Blue Run wants to create an exclusive world unto itself despite lacking the history of other exclusive spirits. Or, barring that, they just want you to drop three figures on a fifth of booze.

That’s a frustrating place to start, but none of it matters if the bourbon itself is good. Today’s review is a bottle of the high rye whiskey, second batch. Let’s see if it’s worth the $100 price tag.

Blue Run high rye whiskey: B+

In fairness, Blue Run — a product name merely one letter away from being “the wine so bad it made the news” — looks like a premium drink. The bottle is lovely, with a pearlescent butterfly front and center. At 111 proof it promises cask strength goodness and a rich, mahogany color that suggests it had plenty of time to sit and think about what it did in oak barrels.

The smell off the top is unmistakably boozy but complex. There’s a lot of fruit hiding under the grain, along with a little spice. Maybe nutmeg? Cinnamon? Something comforting.

There’s some definite heat involved which, at 55.5 percent alcohol, duh. But it’s not overpowering and there are plenty of intricate flavors underneath. Some of those sweet stone fruits, a little spice and some dry sugar to close things out. There’s a little bit of cinnamon toast to the whole proceeding, which you have to search for but I swear it’s there.

It’s good bourbon. Maybe not $100 bourbon, but that’s the world we live in. I’m gonna add an ice cube because that’s a thing I enjoy. Feel free to mock me.

Blue Run high rye whiskey on ice: B+

The ice softens the profile without taking away those deeply ingrained flavors. That makes a heavy spirit easier to sip, though you don’t get quite the same profile and intensity of the unadjusted pour. I like it roughly as much as the straight pour; you lose some of the stuff that makes it interesting, but it’s an easier, smoother sip with solid replay value. As long as you have at least $85 (depending on your local package store) for the next bottle.

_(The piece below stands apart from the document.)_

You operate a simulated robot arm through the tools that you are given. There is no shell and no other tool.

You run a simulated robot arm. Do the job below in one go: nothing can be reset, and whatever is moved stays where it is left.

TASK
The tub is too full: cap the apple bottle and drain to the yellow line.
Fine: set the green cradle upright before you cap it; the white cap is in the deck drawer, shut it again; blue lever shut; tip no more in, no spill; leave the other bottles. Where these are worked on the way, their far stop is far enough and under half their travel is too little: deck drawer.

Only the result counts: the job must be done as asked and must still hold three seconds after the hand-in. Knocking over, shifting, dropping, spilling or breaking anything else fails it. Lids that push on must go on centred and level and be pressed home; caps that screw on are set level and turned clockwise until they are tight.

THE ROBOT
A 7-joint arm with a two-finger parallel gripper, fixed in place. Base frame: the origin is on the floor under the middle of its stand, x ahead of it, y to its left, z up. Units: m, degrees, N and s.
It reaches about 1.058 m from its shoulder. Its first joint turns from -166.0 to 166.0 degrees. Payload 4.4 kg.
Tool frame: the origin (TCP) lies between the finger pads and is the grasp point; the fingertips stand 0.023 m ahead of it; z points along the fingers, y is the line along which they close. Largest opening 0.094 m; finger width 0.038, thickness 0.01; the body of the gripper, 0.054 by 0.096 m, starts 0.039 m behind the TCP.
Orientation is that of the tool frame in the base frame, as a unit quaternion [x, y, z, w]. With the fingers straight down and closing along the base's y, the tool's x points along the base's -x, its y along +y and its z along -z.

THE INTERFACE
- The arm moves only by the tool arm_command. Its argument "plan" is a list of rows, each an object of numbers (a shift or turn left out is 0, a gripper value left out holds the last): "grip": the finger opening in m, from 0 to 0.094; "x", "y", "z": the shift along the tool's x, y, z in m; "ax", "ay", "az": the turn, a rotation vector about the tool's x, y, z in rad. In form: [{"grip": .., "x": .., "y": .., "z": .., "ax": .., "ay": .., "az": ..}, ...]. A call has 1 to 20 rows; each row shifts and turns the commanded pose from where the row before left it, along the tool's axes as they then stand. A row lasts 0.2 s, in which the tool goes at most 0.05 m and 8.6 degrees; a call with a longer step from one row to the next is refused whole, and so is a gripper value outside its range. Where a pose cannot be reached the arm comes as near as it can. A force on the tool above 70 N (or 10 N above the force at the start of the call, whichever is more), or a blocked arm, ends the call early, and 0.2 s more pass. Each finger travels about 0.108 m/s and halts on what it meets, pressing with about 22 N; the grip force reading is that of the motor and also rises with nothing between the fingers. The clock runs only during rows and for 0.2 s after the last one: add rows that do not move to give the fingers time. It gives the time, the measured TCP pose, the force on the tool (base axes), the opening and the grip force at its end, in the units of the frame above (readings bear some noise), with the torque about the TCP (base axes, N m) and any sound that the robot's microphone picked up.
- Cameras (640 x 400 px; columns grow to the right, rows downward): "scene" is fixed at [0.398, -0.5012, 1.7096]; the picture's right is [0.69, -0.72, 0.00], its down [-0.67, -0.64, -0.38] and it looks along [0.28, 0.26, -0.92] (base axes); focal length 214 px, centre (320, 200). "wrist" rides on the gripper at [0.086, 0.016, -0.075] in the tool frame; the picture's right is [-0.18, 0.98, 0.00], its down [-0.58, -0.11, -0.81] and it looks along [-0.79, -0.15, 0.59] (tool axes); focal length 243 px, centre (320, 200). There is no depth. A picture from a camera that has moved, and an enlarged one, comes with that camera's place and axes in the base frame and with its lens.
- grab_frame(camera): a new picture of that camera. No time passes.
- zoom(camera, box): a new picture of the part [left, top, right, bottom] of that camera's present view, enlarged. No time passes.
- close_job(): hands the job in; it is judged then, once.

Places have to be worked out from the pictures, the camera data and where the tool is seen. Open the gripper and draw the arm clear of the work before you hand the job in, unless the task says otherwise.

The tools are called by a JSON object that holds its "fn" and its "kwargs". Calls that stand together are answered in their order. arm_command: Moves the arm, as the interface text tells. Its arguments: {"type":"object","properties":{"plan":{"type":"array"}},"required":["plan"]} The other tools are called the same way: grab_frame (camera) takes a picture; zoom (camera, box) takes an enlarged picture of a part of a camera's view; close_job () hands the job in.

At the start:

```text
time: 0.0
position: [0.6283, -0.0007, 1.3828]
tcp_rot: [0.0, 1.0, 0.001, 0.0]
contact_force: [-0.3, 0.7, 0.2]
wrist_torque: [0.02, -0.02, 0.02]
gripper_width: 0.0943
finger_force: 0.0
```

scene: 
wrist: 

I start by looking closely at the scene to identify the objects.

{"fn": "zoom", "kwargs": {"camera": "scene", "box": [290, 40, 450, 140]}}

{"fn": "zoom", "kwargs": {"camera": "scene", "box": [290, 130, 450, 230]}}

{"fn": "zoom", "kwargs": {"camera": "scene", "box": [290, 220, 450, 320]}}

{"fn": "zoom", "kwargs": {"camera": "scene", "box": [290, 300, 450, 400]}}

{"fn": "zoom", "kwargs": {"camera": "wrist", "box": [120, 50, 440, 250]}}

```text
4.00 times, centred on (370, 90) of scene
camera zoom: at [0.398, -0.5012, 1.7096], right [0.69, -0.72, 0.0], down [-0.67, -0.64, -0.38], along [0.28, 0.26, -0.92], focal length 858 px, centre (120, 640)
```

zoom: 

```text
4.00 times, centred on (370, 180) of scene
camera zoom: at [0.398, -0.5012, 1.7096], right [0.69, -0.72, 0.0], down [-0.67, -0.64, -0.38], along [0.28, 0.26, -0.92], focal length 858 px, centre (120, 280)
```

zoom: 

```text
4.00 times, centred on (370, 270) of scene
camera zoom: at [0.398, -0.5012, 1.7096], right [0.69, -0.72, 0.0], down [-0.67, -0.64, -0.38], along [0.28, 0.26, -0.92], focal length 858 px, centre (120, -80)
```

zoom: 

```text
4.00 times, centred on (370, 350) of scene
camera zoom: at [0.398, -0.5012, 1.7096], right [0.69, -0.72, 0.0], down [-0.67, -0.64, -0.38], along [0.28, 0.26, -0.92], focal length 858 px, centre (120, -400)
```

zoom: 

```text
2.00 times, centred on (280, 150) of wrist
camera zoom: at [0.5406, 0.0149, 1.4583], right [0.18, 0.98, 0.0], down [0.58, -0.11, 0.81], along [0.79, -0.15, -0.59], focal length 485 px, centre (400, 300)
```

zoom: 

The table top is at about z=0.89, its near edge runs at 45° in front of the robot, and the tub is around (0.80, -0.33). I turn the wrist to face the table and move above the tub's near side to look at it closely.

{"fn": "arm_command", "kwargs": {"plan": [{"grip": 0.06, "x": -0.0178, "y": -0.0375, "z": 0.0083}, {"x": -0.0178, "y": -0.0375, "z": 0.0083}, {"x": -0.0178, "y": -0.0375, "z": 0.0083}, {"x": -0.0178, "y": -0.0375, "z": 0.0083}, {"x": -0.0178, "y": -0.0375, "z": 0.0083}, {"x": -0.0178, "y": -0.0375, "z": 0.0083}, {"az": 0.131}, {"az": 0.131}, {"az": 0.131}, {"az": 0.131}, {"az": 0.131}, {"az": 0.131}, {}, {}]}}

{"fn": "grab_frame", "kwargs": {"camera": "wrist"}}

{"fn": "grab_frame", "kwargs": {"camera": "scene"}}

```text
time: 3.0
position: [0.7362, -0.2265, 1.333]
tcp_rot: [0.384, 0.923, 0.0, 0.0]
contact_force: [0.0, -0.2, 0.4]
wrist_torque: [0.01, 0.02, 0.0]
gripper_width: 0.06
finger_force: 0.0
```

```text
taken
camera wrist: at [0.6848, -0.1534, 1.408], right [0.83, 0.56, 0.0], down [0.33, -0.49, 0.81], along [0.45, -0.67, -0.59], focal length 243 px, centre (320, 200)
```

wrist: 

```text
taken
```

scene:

The question isn’t whether Blue Run is good. A bunch of rich executives got together and ensured it would be, at the very least, above average. The question is whether it’s worth premium sneaker prices and the hype of bourbon’s next big thing.

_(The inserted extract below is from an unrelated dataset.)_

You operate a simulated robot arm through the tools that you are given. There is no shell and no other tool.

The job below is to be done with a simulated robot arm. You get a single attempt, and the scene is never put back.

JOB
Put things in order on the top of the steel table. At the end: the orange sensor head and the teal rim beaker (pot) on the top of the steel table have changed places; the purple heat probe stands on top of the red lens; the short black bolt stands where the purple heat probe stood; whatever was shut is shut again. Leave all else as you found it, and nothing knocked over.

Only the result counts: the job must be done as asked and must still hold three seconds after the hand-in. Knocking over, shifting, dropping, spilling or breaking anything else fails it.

After drinking a similar new(ish), high-priced bottle in Kentucky Owl, I’m not sure it is. It’s a proper sip that fits alongside ryes at half the price. If you’re asking me whether I’d buy this at $100 or Limousin Rye for $35 to $45, I’m gonna roll with Limousin every time.

Would I drink it instead of a Hamm’s?

This a pass/fail mechanism where I compare whatever I’m drinking to my baseline cheap beer. That’s the standby from the land of sky-blue waters, Hamm’s. So the question to answer is: on a typical day, would I drink Blue Run High Rye over a cold can of Hamm’s?

Oh, absolutely. But I could get 200 cans of Hamm’s for the starting price of a Blue Run bottle, so this feels… unfair.